**Supplied material**
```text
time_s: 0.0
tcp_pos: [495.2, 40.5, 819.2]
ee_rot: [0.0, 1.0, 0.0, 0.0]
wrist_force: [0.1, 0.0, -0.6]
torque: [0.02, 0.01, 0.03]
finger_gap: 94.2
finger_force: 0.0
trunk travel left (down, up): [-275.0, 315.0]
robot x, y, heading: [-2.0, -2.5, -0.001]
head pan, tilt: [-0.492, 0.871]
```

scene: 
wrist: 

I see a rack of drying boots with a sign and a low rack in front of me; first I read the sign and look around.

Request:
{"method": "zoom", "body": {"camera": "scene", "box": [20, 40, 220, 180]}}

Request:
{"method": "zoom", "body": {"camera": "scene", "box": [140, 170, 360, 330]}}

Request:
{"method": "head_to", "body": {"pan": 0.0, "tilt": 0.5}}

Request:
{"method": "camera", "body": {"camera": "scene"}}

**Text provided**
Whatever the exact moment, I can tell I’ve left the flock because this week’s episode (“The Oath”) would’ve been an excellent episode, taken out of context. There was a strong through-line and strong motivation for the characters. Plenty of action without losing individual interactions. All the major characters brought together, each one given a chance to say what he’s doing and why he’s doing it. Tie-ins to previous episodes to put all in context.

Okay, maybe the last bit is the problem. Because I kept getting annoyed at what should’ve been a cool episode, and it’s because so much of it doesn’t make sense if you’ve been watching the show for four years (or two and a half for those of us who came in late).

**Problem details**
Pick up the text provided at the point where it stops and go on.

**Result of this task**
One of the strengths of the series has always been that stuff happens: they prided themselves on making big changes to characters and their relationships, instead of having everything reset at the end of every episode. That’s fine for drama, but lousy for continuity. And I don’t mean nerdrage continuity issues like “Seelix claims she was rejected by Anders but we clearly saw in episode 314 that she was hitting on Apollo.” I mean motivations that come out of nowhere for the sake of convenience.

A character speaks for the audience in this episode when he tells Starbuck “nobody even knows what you are anymore.” Ostensibly, that’s a comment about how she came back from the dead, but it could just as well be a comment about how her personality changes completely from week to week. The episode is full of unintentional (I’m hoping) meta-commentary like that.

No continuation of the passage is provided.